Given instruction A: Using the data beneath this instruction, retype only the lines from the one that contains "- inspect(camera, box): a" down to the one that contains "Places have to", both included, exactly as they appear.

Document segment:
################
L'effet combiné du désespoir des classes populaires (prolongé par l'inquiétude des classes moyennes, alors que triomphe l'insolence des nouveaux riches) et de la stratégie auto-immunitaire des gouvernants, c'est qu'il n'y a plus de pouvoir «constituant», pas même vraiment de pouvoir «législatif» en Europe. Etatisme sans Etat, avais-je proposé naguère. Mais c'est aussi que le discours nationaliste envahit tout, comme l'illustre la manipulation française du «débat» sur l'identité nationale. L'autre essentiel, non «européen» ou non «chrétien» (figure fantasmatique, mais que portent des individus réels, cibles désignées à la violence) est l'obsession la plus visible. Mais ne nous y trompons pas, la xénophobie vise l'étranger en général. Elle vise la différence. A beaucoup d'égards le racisme anti-immigré ou antimusulman n'est que l'extension d'une méfiance fondamentale qui ne s'avoue pas comme telle envers le voisin, envers le déviant - si tant est qu'on puisse tracer ici des lignes de démarcation nettes.
################
Given information:
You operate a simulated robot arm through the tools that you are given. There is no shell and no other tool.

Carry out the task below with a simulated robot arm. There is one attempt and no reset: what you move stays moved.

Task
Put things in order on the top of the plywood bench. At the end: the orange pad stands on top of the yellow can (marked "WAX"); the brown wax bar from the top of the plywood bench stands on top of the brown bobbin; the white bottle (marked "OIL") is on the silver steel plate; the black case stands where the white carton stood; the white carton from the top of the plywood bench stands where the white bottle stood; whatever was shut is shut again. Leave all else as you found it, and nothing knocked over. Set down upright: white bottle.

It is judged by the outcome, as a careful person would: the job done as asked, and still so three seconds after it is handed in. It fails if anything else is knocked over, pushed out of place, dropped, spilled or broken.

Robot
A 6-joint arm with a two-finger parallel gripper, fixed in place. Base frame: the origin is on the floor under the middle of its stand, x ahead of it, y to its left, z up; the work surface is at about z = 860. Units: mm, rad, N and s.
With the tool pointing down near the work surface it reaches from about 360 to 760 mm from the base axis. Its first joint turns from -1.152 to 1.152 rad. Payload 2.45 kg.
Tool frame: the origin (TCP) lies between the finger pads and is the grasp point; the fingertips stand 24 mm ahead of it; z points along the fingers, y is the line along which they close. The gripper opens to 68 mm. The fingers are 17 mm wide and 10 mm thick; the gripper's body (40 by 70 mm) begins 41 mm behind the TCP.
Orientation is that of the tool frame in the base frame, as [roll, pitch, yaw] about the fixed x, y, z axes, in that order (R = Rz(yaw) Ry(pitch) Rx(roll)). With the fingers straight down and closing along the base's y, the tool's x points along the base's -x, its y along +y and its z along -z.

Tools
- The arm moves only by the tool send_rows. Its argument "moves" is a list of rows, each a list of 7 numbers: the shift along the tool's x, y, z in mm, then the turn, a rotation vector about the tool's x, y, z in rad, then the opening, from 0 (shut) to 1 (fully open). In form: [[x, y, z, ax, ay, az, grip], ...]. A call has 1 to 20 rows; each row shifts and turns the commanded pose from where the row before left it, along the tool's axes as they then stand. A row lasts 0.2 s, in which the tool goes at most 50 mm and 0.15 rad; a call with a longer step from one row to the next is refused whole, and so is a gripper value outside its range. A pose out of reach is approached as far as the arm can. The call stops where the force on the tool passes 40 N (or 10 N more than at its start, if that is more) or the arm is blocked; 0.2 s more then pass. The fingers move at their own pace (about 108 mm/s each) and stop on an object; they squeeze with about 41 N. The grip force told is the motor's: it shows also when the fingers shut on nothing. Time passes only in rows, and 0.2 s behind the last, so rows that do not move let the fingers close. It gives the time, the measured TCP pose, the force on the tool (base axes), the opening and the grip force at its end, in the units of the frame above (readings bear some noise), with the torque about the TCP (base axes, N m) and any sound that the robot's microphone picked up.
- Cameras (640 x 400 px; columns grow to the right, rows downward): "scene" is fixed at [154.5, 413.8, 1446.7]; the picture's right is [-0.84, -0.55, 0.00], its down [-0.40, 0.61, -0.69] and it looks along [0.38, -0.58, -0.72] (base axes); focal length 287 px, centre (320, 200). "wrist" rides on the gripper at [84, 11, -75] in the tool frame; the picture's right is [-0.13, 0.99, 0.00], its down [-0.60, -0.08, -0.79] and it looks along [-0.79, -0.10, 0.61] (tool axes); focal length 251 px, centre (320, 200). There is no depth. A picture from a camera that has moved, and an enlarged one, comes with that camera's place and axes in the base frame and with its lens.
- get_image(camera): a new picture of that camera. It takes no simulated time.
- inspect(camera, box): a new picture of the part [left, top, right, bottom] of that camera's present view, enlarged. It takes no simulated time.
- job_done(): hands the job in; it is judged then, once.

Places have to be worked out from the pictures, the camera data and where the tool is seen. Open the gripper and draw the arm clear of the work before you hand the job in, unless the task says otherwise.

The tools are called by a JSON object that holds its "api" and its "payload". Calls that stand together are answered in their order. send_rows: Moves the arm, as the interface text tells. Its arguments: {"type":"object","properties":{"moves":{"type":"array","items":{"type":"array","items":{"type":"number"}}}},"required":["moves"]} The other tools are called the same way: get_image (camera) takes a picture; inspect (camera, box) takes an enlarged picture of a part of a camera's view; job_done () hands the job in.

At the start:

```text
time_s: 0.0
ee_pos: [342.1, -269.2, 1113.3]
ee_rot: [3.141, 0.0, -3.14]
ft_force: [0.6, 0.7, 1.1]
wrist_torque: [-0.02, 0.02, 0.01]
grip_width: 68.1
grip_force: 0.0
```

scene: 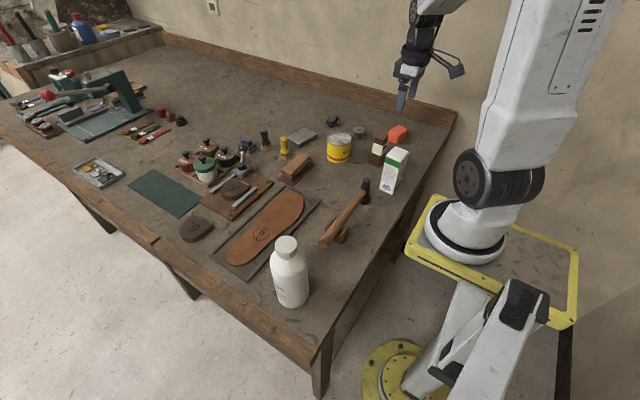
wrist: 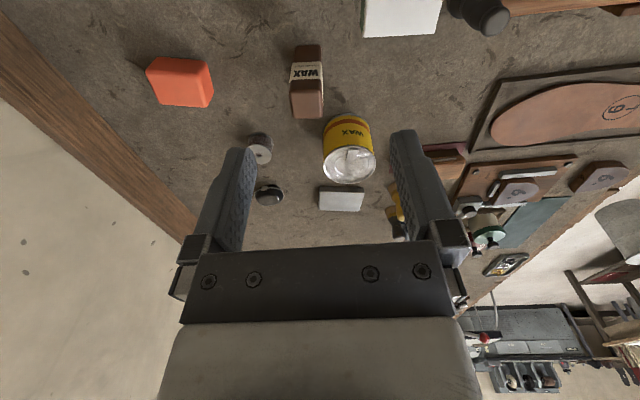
################
Given instruction B: Pick up the document segment at the point where it stops and go on.

Task result A:
- inspect(camera, box): a new picture of the part [left, top, right, bottom] of that camera's present view, enlarged. It takes no simulated time.
- job_done(): hands the job in; it is judged then, once.

Places have to be worked out from the pictures, the camera data and where the tool is seen. Open the gripper and draw the arm clear of the work before you hand the job in, unless the task says otherwise.

Task result B:
Cela veut-il dire que nous vivons la fin du projet de dépassement des nationalismes ? En tout cas c'est la fin de son utopie. Mais, dira-t-on, faute d'utopie, l'Europe se désagrège. A moins que des citoyens, formant comme un parti ou un réseau à travers les frontières, ne s'engagent dans une longue marche pour la reconstruction de ses perspectives - sorte d'utopie sans utopisme, dénuée de toute illusion sinon de tout objectif. A part «l'hypothèse communiste», qui résout tout d'un coup, les formulations auxquelles on pense oscillent évidemment entre l'inaccessible et le bien connu : lutter contre le monopole des politiciens et des experts ; rendre à la représentation populaire sa capacité de contrôler les gouvernants et de forger des alliances à tous les niveaux de l'institution politique ; inventer des modes de production, des systèmes de sécurité sociale et d'emploi qui soient fondés sur la circulation des individus et la priorité des biens communs ; faire reculer la xénophobie, en commençant par une campagne internationale pour les droits civiques et la reconnaissance des minorités ; imaginer une éducation publique qui restaure l'égalité des chances, généralise la traduction des idiomes et la mobilité de tous les étudiants... En bref, démocratiser la démocratie et prévenir autant que possible les stratégies d'innovation du capitalisme, qui s'élaborent dans notre dos.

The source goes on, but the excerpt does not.